Copy the listing below line for line, starting at its first line and ending with the line that has "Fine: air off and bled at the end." in it. Add nothing. Return a JSON list in which every string is one line; blank lines are skipped.

↓↓↓

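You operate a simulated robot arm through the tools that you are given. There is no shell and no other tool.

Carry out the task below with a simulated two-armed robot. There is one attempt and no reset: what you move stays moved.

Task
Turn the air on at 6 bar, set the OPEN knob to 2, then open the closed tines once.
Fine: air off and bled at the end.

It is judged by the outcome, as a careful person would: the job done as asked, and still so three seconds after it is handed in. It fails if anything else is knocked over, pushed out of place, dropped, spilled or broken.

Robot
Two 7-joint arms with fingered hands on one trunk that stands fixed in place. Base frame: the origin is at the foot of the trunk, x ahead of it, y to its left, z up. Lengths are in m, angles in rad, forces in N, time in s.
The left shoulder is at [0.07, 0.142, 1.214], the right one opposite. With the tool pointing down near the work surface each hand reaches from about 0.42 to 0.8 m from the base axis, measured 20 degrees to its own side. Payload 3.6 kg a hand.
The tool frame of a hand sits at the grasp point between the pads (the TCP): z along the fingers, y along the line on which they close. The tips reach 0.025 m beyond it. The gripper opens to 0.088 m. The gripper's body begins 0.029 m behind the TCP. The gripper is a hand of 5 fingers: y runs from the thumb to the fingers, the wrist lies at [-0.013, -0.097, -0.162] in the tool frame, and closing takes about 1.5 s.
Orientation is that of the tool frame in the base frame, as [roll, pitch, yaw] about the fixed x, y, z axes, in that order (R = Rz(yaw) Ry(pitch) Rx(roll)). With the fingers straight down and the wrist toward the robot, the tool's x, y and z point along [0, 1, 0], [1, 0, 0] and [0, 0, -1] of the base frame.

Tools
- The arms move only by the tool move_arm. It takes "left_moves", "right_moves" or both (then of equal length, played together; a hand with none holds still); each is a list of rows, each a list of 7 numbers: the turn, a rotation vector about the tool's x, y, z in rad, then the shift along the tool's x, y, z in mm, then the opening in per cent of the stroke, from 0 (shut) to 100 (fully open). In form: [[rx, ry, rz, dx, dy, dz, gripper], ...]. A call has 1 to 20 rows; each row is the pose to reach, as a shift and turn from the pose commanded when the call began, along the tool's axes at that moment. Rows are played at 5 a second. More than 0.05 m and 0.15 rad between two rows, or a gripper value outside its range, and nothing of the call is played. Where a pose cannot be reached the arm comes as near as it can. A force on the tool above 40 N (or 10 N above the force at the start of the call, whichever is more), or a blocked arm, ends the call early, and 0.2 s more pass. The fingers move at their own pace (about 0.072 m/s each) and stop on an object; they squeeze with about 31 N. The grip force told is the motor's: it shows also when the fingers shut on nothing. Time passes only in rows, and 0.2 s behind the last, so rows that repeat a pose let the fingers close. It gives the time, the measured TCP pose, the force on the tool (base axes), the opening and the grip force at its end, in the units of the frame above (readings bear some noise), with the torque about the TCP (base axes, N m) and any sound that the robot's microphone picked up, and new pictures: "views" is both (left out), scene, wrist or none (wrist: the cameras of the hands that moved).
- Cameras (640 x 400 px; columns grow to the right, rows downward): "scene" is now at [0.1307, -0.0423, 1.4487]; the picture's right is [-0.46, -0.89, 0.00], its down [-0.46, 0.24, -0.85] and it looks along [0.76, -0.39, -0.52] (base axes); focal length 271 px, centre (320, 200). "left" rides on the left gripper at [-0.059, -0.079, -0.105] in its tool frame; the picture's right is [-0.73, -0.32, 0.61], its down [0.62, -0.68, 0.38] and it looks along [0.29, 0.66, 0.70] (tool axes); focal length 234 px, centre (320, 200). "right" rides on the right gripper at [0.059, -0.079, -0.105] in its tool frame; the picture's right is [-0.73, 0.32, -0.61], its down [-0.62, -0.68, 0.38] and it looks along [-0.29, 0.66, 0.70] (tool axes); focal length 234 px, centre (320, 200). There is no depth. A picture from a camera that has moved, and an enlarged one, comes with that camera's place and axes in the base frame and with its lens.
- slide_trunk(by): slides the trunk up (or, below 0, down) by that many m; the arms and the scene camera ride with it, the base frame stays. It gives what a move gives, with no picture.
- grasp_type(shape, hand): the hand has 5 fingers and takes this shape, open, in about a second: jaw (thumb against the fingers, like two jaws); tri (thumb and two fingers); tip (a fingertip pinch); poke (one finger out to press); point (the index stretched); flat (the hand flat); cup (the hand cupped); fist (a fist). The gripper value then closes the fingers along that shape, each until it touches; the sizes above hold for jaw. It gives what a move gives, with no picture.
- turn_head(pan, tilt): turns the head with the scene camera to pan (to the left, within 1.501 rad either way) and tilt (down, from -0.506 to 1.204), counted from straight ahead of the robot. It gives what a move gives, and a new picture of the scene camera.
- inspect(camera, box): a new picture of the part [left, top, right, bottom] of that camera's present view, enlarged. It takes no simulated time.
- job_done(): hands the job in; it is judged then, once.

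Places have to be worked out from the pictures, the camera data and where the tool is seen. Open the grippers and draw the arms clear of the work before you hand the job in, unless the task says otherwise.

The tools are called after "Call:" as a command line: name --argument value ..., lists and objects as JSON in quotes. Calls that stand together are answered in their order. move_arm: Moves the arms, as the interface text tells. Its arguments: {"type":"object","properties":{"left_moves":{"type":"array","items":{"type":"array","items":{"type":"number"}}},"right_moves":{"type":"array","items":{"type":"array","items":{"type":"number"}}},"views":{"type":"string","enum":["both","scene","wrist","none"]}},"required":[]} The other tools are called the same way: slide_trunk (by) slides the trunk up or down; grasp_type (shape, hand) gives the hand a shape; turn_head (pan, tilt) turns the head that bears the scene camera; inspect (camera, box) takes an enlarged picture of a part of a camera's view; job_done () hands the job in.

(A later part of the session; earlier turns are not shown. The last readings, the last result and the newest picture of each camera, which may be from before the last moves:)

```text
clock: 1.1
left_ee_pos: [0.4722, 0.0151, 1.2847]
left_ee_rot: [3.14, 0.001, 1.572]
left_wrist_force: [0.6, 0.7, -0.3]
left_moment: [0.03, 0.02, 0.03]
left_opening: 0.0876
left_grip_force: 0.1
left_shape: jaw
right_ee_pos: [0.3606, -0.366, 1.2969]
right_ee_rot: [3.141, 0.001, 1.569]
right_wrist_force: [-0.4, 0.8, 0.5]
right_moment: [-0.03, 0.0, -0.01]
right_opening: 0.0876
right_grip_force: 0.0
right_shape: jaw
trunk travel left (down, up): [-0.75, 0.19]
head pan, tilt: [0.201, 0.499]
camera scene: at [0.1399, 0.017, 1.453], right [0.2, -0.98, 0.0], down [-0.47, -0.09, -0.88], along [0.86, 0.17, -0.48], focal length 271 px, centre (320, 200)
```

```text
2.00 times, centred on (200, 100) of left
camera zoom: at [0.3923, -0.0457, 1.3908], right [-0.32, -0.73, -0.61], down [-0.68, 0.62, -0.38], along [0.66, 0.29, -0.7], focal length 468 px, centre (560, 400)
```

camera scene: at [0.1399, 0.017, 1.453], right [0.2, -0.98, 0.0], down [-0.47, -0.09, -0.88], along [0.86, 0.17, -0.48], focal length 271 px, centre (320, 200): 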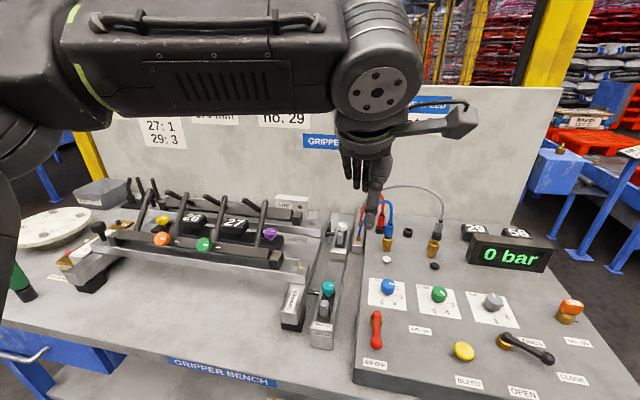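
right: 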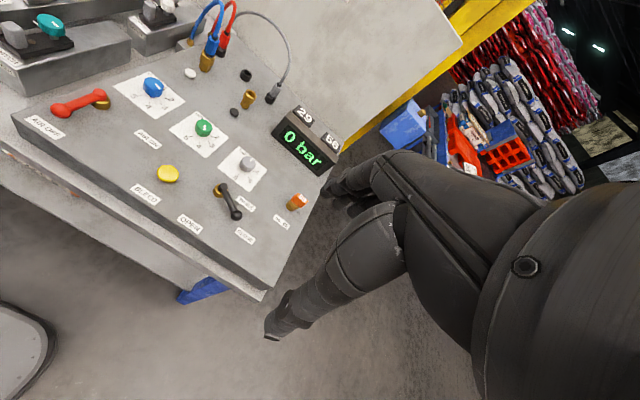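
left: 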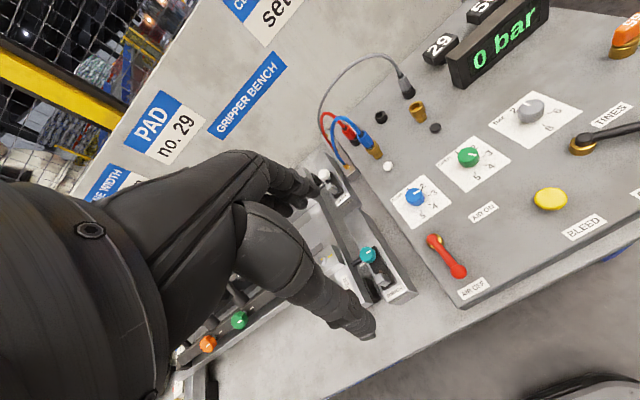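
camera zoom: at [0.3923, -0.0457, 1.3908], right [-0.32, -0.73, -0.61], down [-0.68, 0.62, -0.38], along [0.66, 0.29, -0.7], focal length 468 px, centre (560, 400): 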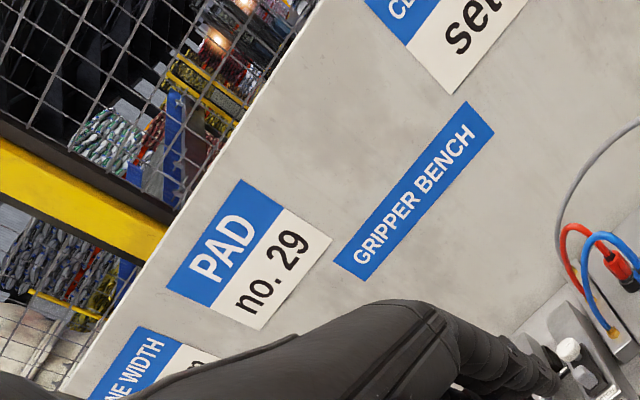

↑↑↑

Full solution>
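[
  "You operate a simulated robot arm through the tools that you are given. There is no shell and no other tool.",
  "Carry out the task below with a simulated two-armed robot. There is one attempt and no reset: what you move stays moved.",
  "Task",
  "Turn the air on at 6 bar, set the OPEN knob to 2, then open the closed tines once.",
  "Fine: air off and bled at the end."
]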